** START OF Reading text **
Sweden has launched its first military reconnaissance satellite aboard a SpaceX Falcon 9 rocket from Vandenberg Space Force Base. The satellite was built by Planet Labs. The Swedish Armed Forces plan to deploy approximately ten satellites in the coming years, aiming to achieve initial operational capability significantly earlier than the original 2030 target.
The satellite was placed into low Earth orbit by the Falcon 9 launch, marking an important milestone for Sweden’s space-based defence capabilities and advancing the program ahead of schedule.

The satellite was built by Planet Labs and operates in low Earth orbit, capturing high-resolution imagery that the Swedish Armed Forces will use to monitor their area of operations, including regions that have historically been difficult or impossible to observe. Among these is the Arctic, an area of growing strategic importance where NATO allies have sought to maintain continuous surveillance capabilities.
** END OF Reading text **
_Things to do_
**A.** What does the reading text say from "Sweden has launched" through "original 2030 target."? Give the exact wording.
**B.** Extend the reading text, starting right after its last sentence.
** START OF Data lines **
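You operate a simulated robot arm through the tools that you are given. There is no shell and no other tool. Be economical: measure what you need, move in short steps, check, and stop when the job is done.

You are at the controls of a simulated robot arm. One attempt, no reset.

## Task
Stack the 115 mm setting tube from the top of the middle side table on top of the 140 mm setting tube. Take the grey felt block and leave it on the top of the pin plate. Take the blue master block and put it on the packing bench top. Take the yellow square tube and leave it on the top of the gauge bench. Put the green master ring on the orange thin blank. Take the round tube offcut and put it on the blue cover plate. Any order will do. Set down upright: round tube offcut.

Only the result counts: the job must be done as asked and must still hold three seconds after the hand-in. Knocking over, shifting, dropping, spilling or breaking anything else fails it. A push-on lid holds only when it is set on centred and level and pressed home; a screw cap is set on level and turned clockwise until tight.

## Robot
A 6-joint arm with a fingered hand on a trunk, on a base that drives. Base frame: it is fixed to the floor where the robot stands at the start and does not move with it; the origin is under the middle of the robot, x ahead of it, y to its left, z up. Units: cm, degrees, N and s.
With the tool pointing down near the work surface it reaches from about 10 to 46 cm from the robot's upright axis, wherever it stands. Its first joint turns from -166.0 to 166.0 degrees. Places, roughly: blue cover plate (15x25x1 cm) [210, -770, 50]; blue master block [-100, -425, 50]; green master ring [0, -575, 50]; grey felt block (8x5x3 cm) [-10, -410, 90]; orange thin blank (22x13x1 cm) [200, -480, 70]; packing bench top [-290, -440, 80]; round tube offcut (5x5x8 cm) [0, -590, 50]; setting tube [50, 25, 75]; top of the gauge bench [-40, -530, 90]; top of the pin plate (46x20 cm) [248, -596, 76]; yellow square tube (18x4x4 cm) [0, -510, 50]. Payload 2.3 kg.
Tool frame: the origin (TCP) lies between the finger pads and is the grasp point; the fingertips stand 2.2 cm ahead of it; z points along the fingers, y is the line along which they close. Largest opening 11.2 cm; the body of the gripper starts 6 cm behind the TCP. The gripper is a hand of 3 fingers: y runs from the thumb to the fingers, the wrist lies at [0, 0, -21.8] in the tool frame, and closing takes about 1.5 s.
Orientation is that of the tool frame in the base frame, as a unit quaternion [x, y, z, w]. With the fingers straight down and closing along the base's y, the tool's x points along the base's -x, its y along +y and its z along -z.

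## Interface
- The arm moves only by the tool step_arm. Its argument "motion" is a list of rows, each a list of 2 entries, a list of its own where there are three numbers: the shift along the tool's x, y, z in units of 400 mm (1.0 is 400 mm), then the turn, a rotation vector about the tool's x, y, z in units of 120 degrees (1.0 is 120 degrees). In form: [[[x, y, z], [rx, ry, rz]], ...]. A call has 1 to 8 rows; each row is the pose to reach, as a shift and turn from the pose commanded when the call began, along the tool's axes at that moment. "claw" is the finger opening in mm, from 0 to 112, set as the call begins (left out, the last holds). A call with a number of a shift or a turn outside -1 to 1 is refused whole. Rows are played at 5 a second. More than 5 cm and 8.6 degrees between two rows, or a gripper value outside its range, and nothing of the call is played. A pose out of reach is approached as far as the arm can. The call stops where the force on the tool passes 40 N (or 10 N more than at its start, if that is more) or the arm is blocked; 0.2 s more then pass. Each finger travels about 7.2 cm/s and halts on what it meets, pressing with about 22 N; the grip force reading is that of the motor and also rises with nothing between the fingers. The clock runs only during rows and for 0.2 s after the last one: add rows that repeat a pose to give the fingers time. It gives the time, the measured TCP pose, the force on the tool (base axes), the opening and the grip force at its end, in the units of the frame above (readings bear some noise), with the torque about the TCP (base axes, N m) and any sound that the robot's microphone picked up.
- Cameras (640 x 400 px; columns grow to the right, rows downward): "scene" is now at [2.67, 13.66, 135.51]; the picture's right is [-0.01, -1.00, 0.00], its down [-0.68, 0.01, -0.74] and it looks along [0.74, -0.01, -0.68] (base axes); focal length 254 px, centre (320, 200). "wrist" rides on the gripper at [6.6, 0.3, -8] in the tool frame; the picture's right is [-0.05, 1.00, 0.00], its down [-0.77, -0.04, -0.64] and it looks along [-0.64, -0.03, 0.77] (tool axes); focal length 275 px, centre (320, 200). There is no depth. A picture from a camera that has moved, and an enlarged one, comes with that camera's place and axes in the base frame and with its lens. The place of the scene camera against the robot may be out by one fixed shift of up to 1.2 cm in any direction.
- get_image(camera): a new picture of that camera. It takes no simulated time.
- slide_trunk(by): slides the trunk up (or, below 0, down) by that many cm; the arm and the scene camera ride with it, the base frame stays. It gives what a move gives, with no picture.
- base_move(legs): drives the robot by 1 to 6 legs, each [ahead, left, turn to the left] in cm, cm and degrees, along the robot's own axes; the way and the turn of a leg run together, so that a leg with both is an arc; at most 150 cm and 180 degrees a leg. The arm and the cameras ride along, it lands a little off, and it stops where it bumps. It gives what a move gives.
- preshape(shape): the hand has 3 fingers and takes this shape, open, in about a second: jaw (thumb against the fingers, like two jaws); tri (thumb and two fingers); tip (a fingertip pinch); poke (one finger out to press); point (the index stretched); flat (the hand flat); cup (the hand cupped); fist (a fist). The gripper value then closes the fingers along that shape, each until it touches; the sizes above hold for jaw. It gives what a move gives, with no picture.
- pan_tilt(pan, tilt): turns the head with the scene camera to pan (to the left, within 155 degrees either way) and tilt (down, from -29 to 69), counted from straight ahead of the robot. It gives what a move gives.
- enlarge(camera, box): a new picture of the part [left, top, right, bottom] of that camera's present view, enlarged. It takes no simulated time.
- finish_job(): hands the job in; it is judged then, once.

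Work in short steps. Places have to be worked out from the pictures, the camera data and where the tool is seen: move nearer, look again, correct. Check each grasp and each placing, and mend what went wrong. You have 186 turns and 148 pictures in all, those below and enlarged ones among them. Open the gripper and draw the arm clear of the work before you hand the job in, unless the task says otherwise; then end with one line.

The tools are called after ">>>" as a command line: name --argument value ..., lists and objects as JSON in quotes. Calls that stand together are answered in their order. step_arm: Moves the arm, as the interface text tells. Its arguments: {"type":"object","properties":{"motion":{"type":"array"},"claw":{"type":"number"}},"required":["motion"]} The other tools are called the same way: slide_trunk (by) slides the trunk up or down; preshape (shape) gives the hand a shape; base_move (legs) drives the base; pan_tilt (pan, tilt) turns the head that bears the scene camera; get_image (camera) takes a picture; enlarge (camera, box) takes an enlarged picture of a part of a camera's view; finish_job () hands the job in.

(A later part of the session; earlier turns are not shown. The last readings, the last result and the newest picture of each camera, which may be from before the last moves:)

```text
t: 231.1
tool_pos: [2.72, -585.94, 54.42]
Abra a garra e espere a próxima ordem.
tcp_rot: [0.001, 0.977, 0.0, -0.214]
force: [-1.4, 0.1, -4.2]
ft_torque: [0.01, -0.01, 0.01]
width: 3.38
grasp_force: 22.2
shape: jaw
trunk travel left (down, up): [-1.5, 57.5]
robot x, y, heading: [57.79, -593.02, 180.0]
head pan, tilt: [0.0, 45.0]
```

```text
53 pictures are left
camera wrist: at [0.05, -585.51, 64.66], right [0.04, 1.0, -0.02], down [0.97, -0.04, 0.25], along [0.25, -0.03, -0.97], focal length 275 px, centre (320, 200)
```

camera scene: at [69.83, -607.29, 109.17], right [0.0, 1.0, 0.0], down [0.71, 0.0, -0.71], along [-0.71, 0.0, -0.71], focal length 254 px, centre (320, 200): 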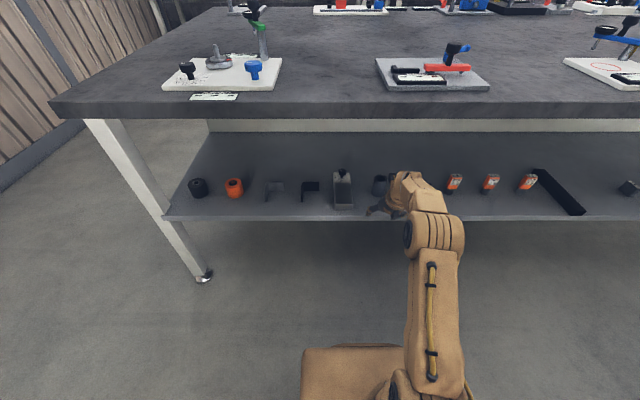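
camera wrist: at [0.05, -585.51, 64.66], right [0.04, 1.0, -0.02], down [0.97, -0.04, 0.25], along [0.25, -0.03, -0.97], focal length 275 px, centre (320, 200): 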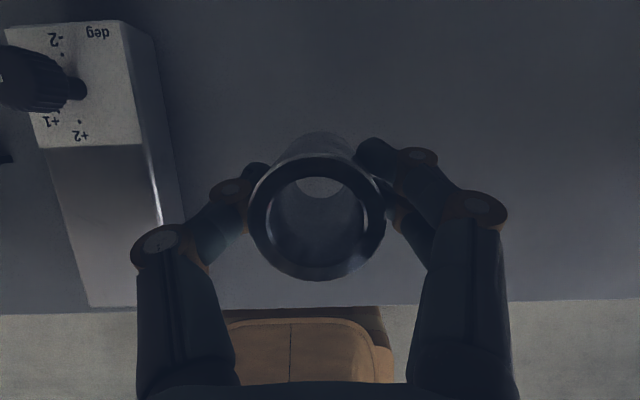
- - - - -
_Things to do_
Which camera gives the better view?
** END OF Data lines **
_Results of the exercise_
**A.**
Sweden has launched its first military reconnaissance satellite aboard a SpaceX Falcon 9 rocket from Vandenberg Space Force Base. The satellite was built by Planet Labs. The Swedish Armed Forces plan to deploy approximately ten satellites in the coming years, aiming to achieve initial operational capability significantly earlier than the original 2030 target.

**B.**
Rear Admiral Anders Sondén, Commander of the Swedish Armed Forces’ space operations, was present at Vandenberg Space Force Base during the launch. He also used the visit to meet with the U.S. Space Force and U.S. Space Command, highlighting the alliance dimension of Sweden’s new capabilities as they enter operational use.
In an official statement from the Swedish Armed Forces, Sondén described the launch in direct terms: “Our expansion into the space domain has progressed at record speed. We now have national capability and our own systems in space. This gives us a better picture of our area of operations, including hard-to-monitor regions such as the Arctic and areas we were previously unable to observe. This creates better conditions for Sweden’s and NATO’s defence capability, and strengthens our ability to detect and counter threats at long range,” he said.
The satellite programme has moved from concept to operational reality significantly ahead of its original target date of 2030, according to the Swedish Armed Forces. This acceleration was made possible through close cooperation with the Swedish Defence Materiel Administration (FMV), responsible for procurement, as well as the Swedish Defence Research Agency (FOI). The combination of institutional coordination and focused execution reduced timelines that comparable national space programmes might measure in decades to a much shorter period, a point emphasized by the Swedish military as evidence of rapid implementation.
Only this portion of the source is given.